I think you already know the answer to that question. Discipline is not an important feature of progressive parental theory.

Dan said...

Dan, could you provide a link for Obama sending stimulus money to tax cheats? Thanks.
-Dan

DJP said...

There's a link in the article, Dan. Click the hypertext.

Dan said...

Thanks, don't know why I didn't see it before.

DJP said...

Not your fault, Dan; somehow the link had dropped off. I restored it.

Susan said...

Well, Sir Aaron, I guess what I was thinking was how far these parents will go (as if they haven't gone far enough!). For example, suppose their children started to beat up each other.

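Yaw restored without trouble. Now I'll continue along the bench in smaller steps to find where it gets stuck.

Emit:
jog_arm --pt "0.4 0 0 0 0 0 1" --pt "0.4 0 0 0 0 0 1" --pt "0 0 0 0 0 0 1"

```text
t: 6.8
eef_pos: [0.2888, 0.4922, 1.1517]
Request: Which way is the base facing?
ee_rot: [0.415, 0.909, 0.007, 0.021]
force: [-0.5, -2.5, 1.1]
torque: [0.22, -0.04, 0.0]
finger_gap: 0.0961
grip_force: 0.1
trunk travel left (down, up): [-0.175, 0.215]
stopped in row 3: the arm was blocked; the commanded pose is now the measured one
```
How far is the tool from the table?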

One would think that even these parents would break up the fight and pursue some sort of disciplinary action (if not for the children, then for their own peace and quiet in the household!). Would they be foolish enough to let the kids keep fighting and say, "Oh, leave them alone--they're just exploring social interactions"? Would they be that progressive?? Or would they discipline their kids because they only want to make a statement about gender issues and not anything else? Obviously they don't think of raising children properly in their own gender is a moral issue.

(All I can say is that the more I think about this, the more confused I get, so if I don't make any sense, I apologize.) :/

Susan said...

(Sorry--that's "as a moral issue".)

Word verification: glogical
Definition: State of mind when the mind is a glob (kind of like these parents', perhaps?)

lee n. field said...

>Here's something better than that: Calvin's Institutes on Kindle for $0.89 (h-t Challies).

Eh? Amazon, he say "Format: Kindle Edition
File Size: 2395 KB
Print Length: 62 pages". The blurb says it's full text, the first reviewer says it's an abridgment.